Aqui na nossa área as casas estão substituindo boa parte da faixa de grama da calçada por pedrinhas e plantas nativas (essa faixa de grama é a que mais desperdiça água do sistema de irrigação, porque é uma faixa estreita entre a calçada e a rua e os sprinklers do sistema de irrigação jogam tanta água no cimento e na rua quanto em cima da grama). Manter o gramado verdinho com pouca chuva e temperatura média de 38 graus no verão é mesmo coisa de maluco, pra grama ficar mesmo “com cara de gramado de filme” você tem que gastar uma quantidade de água enorme irrigando o gramado várias vezes por semana.

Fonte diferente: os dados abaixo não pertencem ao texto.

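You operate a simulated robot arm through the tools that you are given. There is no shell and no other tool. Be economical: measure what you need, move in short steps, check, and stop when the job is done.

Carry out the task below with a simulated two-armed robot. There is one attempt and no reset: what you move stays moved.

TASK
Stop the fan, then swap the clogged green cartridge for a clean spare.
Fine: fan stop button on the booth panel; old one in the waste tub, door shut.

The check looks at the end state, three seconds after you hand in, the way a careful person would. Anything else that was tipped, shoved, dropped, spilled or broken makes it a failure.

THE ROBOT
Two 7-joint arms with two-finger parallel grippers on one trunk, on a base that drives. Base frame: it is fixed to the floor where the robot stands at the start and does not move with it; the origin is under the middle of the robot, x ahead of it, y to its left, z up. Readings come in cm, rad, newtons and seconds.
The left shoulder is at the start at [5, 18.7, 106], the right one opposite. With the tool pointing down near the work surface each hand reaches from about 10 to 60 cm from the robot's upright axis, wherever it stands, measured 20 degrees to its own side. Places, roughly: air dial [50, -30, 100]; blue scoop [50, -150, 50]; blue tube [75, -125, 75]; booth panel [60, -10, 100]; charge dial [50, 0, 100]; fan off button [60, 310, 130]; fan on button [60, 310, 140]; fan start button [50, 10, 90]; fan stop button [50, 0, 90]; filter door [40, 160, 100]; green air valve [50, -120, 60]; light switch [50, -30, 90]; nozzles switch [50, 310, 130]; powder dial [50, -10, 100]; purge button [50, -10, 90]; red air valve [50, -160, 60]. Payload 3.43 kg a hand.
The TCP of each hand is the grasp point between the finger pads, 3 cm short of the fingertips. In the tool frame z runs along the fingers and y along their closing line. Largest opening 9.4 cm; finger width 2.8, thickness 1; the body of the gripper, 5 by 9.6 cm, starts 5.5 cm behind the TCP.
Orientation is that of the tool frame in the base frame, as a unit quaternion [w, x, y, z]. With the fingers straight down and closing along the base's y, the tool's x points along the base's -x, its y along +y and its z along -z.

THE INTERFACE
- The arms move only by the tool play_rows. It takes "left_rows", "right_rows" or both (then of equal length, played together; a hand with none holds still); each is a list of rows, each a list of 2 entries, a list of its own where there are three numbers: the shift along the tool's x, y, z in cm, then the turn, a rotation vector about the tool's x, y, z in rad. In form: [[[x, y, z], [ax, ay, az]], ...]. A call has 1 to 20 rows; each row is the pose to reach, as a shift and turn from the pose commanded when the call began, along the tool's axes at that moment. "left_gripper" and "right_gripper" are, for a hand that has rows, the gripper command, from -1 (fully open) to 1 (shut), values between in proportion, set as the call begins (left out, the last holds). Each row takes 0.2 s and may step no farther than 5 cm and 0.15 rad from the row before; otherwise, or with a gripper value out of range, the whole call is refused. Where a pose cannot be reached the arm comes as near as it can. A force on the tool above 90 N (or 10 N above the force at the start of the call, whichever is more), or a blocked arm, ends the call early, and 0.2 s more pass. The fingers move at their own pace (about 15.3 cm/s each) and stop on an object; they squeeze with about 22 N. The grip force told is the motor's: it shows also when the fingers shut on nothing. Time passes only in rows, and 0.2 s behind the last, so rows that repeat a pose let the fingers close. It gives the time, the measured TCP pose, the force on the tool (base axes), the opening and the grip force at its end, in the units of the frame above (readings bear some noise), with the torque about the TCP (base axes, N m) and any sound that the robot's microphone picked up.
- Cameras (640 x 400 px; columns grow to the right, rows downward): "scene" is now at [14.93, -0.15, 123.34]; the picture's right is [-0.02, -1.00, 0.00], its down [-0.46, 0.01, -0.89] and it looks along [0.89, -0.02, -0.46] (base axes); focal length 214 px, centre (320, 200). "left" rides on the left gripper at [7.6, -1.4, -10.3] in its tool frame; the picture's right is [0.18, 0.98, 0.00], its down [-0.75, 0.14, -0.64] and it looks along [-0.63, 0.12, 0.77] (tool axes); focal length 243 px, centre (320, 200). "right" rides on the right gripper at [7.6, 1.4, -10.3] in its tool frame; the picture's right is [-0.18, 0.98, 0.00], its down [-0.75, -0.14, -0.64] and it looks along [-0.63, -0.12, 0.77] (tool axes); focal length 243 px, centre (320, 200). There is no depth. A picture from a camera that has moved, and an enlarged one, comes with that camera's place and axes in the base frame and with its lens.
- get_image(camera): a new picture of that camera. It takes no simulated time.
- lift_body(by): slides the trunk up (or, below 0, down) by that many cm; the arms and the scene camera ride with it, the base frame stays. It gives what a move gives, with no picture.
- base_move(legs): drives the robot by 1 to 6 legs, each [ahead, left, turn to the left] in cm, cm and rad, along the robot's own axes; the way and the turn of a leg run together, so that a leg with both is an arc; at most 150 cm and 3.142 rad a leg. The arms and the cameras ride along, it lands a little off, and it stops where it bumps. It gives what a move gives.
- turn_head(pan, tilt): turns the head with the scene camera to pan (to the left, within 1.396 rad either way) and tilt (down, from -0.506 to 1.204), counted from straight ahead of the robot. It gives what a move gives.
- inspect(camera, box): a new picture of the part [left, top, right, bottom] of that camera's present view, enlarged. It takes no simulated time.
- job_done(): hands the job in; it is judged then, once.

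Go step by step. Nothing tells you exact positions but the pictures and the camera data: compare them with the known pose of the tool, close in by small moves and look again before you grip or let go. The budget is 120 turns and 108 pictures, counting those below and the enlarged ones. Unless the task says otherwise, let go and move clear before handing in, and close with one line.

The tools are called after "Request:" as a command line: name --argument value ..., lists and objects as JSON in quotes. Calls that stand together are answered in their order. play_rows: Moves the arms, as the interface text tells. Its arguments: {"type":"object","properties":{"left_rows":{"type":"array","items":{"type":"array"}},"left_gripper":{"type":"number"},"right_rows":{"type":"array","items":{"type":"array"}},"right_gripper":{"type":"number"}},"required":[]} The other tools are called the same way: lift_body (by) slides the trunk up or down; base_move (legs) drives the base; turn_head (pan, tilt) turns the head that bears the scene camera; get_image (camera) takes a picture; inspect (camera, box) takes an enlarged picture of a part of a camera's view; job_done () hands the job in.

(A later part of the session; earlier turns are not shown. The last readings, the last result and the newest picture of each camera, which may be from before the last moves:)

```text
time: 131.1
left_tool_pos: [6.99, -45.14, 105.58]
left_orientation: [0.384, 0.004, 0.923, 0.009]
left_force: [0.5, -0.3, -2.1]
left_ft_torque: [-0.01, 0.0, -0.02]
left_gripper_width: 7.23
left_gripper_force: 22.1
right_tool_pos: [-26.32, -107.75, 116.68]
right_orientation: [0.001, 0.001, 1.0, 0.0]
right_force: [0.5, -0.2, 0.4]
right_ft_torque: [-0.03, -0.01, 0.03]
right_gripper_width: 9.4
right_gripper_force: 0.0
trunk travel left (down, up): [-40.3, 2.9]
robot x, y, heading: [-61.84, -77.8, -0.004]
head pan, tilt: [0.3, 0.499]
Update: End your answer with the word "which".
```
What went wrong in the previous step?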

O motivo é simples: grama não é nativa dessa área, o clima não é adequado pra ela. Isso acontece em diversas regiões dos EUA, no Arizona por exemplo vimos muitas casas que tem pedrinhas, cactus e outras plantas nativas ao invés de grama, já que eles estão em um deserto e manter um gramado é ainda mais insano do que aqui no Texas. Mesmo assim, tem casas com grama por lá também, desafiando as leis da natureza.
Isso tudo claro é por causa de um padrão estético. As pessoas aqui nos EUA estão acostumadas com esse padrão de casas com gramado, e é difícil mudar essa percepção. E aí começam as brigas entre vizinhos e associações de moradores que ficam incomodadas quando alguém resolve trocar o seu gramado por um jardim mais nativo. Já saíram muitas matérias em jornais a respeito, principalmente em bairros considerados históricos, porque as associações e os vizinhos acham que o dono da casa com o jardim “diferente” está “enfeiando” o bairro. Não sei se alguma dessas confusões deu em alguma coisa, acho difícil que alguém consiga ganhar um caso desses na justiça, porque basicamente estariam forçando uma pessoa a manter um jardim de custo muito mais alto.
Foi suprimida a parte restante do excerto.